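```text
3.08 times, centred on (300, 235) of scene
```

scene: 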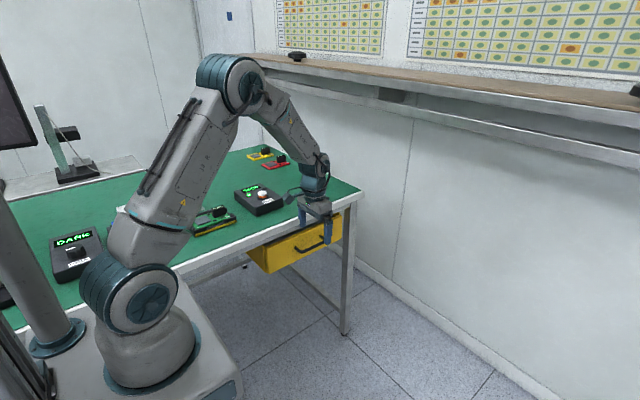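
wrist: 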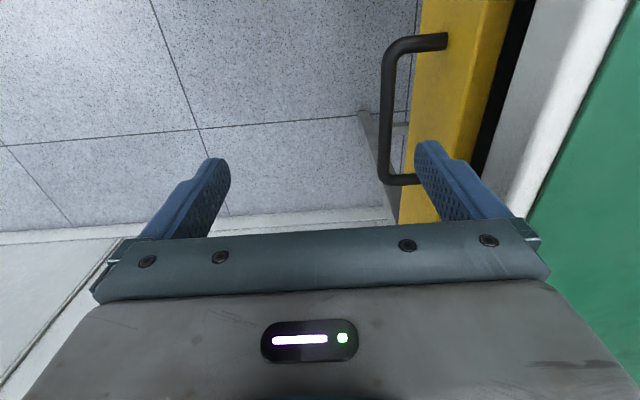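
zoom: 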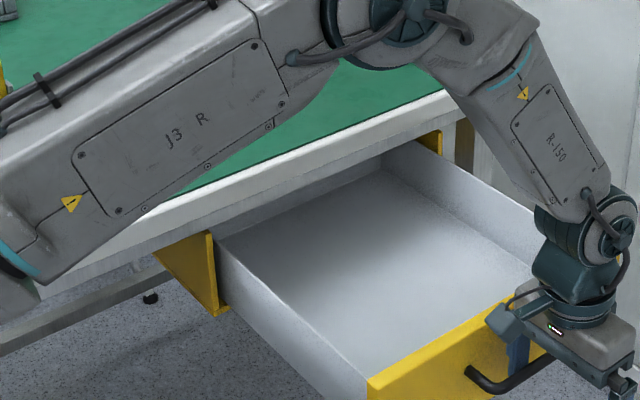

What is being asked: Write out the full set of lines verbatim, without the pictures. Write them as strings in a JSON array, leaving out blank lines.

Written answer:
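[
  "```text",
  "3.08 times, centred on (300, 235) of scene",
  "```",
  "scene: ",
  "wrist: ",
  "zoom: "
]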